DATA SHOWN:
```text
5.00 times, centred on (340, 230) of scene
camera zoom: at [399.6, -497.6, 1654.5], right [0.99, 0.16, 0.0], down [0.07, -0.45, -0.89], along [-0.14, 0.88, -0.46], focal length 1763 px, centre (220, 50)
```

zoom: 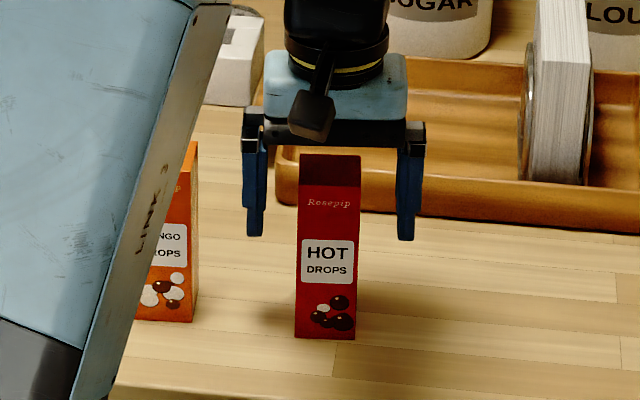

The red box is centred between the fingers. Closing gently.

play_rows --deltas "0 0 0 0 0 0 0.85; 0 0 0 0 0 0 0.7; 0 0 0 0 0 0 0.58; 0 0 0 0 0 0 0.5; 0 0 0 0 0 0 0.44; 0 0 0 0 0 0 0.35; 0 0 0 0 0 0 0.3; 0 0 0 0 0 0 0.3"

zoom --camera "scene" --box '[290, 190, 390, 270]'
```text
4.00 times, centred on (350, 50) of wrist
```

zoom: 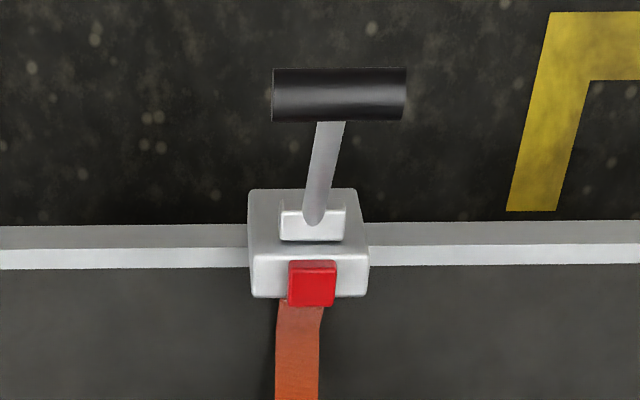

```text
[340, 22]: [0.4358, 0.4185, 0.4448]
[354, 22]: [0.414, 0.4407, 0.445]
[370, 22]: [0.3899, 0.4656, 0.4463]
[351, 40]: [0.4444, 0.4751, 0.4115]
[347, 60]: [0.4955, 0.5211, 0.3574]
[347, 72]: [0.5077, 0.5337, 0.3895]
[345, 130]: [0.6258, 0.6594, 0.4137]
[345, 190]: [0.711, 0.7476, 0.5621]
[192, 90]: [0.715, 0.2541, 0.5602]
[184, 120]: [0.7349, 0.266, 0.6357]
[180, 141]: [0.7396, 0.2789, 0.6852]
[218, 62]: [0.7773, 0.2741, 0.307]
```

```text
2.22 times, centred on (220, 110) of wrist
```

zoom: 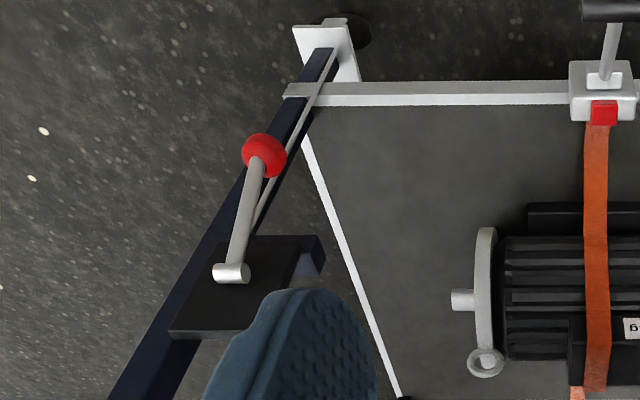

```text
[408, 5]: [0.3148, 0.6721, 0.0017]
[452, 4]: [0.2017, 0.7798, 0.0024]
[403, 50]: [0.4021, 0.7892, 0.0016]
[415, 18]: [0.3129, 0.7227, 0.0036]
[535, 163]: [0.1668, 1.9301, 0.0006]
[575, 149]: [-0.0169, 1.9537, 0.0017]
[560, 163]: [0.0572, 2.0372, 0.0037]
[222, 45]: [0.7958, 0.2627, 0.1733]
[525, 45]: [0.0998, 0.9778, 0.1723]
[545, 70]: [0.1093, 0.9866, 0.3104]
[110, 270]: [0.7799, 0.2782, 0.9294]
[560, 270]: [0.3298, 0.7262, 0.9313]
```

WRITTEN REQUEST:
Go through the material and select each line with the string "wrist" in it.

RESULT:
4.00 times, centred on (350, 50) of wrist
2.22 times, centred on (220, 110) of wrist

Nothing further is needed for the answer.